REQUIREMENTS
Search the material for the string "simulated", then return every line where it is found.
### RAW DATA ###
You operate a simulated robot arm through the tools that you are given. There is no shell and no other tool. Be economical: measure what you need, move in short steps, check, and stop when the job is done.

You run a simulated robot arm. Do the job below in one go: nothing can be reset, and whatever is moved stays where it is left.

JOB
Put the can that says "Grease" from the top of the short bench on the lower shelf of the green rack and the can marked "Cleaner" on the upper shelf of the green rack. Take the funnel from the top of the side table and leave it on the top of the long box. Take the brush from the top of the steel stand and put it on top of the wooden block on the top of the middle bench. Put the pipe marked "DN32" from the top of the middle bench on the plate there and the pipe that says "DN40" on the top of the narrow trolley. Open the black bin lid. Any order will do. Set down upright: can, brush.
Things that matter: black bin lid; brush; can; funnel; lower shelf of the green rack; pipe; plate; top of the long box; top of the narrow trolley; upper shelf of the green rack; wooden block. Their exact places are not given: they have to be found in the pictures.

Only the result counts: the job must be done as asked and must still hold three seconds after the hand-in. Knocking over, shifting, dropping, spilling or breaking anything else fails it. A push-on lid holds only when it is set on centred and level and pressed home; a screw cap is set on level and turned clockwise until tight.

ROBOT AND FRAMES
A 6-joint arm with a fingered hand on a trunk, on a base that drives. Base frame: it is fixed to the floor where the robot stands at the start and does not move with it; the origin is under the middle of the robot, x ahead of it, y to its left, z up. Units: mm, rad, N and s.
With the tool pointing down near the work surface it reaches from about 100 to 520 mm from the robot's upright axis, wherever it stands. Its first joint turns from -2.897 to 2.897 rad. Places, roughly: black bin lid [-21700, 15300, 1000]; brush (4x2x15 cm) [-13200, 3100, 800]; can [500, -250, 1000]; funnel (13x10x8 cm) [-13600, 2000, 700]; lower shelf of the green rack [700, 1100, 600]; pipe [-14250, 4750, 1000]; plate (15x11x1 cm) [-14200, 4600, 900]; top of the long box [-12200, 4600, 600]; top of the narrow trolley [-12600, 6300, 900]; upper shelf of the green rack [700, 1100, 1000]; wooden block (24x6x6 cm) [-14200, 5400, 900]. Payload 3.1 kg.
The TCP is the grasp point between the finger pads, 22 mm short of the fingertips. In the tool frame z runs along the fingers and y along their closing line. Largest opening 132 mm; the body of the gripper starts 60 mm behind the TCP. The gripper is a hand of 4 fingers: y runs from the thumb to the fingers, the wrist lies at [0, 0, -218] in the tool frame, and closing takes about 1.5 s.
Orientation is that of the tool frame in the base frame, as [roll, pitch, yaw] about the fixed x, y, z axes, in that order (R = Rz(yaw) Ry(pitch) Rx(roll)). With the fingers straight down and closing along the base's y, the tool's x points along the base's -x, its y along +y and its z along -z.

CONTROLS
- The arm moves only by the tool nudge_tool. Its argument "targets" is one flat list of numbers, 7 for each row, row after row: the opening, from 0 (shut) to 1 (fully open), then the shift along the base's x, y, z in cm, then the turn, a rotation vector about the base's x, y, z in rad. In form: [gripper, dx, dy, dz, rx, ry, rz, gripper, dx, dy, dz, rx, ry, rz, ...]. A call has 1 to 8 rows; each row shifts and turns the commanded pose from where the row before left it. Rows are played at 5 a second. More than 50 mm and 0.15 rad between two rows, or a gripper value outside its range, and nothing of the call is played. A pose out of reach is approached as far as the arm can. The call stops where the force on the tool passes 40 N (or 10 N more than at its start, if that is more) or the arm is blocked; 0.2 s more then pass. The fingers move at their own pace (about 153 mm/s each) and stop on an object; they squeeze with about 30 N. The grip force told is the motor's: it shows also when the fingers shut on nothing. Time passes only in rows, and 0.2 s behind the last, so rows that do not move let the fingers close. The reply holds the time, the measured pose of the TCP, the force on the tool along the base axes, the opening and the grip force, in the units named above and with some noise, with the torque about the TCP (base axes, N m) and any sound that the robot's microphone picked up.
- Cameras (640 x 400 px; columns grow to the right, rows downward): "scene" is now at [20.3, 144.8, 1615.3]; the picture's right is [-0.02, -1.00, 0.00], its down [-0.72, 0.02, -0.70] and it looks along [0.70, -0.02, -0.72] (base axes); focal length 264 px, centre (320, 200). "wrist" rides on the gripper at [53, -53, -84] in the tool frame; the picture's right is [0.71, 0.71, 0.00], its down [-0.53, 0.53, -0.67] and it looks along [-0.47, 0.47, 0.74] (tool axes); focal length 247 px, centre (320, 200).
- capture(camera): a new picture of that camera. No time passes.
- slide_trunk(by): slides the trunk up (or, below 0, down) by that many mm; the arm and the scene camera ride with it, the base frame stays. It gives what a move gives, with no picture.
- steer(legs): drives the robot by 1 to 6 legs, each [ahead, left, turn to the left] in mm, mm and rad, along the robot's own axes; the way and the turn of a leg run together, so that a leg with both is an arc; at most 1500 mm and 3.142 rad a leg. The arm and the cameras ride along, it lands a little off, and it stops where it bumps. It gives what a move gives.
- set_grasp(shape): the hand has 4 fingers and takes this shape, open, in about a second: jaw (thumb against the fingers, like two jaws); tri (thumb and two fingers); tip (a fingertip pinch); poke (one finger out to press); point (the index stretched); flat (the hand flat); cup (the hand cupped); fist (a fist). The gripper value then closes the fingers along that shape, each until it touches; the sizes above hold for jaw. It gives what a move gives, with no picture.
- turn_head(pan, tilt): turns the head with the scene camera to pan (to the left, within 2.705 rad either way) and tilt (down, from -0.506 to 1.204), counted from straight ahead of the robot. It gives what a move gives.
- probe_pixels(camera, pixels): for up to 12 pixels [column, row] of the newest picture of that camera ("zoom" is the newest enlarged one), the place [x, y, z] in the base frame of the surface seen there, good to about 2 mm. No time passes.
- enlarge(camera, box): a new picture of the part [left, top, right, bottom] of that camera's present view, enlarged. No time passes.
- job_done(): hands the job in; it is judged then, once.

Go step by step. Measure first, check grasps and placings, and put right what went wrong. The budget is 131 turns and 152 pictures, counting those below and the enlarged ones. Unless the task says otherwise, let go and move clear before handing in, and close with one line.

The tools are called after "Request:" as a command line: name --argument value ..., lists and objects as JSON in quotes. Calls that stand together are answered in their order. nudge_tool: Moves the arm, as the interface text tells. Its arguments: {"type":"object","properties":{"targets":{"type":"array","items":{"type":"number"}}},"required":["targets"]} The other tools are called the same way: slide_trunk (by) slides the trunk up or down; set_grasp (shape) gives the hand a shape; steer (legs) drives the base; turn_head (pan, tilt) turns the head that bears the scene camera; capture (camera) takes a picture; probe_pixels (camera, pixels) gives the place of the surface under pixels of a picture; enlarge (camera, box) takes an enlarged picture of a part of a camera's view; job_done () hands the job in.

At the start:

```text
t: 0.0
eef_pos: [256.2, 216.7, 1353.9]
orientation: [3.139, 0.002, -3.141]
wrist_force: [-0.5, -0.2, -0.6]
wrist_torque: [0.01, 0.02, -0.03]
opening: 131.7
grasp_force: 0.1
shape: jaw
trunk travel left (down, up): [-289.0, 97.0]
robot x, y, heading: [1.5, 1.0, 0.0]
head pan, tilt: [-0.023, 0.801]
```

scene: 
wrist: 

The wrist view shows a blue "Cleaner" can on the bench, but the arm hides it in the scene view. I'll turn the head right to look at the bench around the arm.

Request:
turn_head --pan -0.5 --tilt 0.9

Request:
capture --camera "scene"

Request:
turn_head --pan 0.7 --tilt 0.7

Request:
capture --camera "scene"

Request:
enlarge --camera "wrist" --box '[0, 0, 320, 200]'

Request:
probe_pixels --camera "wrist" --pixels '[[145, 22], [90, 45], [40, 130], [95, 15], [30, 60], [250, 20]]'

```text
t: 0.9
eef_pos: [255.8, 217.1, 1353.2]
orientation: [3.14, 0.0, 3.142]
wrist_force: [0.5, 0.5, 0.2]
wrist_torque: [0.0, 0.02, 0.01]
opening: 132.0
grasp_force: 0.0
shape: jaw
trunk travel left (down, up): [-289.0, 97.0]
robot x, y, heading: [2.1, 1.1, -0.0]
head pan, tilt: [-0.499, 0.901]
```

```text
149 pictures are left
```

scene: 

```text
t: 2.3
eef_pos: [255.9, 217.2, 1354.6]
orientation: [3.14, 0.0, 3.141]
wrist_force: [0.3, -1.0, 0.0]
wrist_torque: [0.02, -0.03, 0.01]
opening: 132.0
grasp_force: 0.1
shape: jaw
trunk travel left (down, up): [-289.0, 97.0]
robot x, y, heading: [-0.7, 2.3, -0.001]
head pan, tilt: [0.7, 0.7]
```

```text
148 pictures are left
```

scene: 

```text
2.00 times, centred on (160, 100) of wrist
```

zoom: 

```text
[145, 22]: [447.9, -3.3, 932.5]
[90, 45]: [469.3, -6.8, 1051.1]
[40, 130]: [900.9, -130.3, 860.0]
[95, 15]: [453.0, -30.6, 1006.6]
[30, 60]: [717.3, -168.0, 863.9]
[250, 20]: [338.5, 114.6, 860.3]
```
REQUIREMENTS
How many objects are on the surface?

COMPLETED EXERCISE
###
COMPLETED EXERCISE
You operate a simulated robot arm through the tools that you are given. There is no shell and no other tool. Be economical: measure what you need, move in short steps, check, and stop when the job is done.
You run a simulated robot arm. Do the job below in one go: nothing can be reset, and whatever is moved stays where it is left.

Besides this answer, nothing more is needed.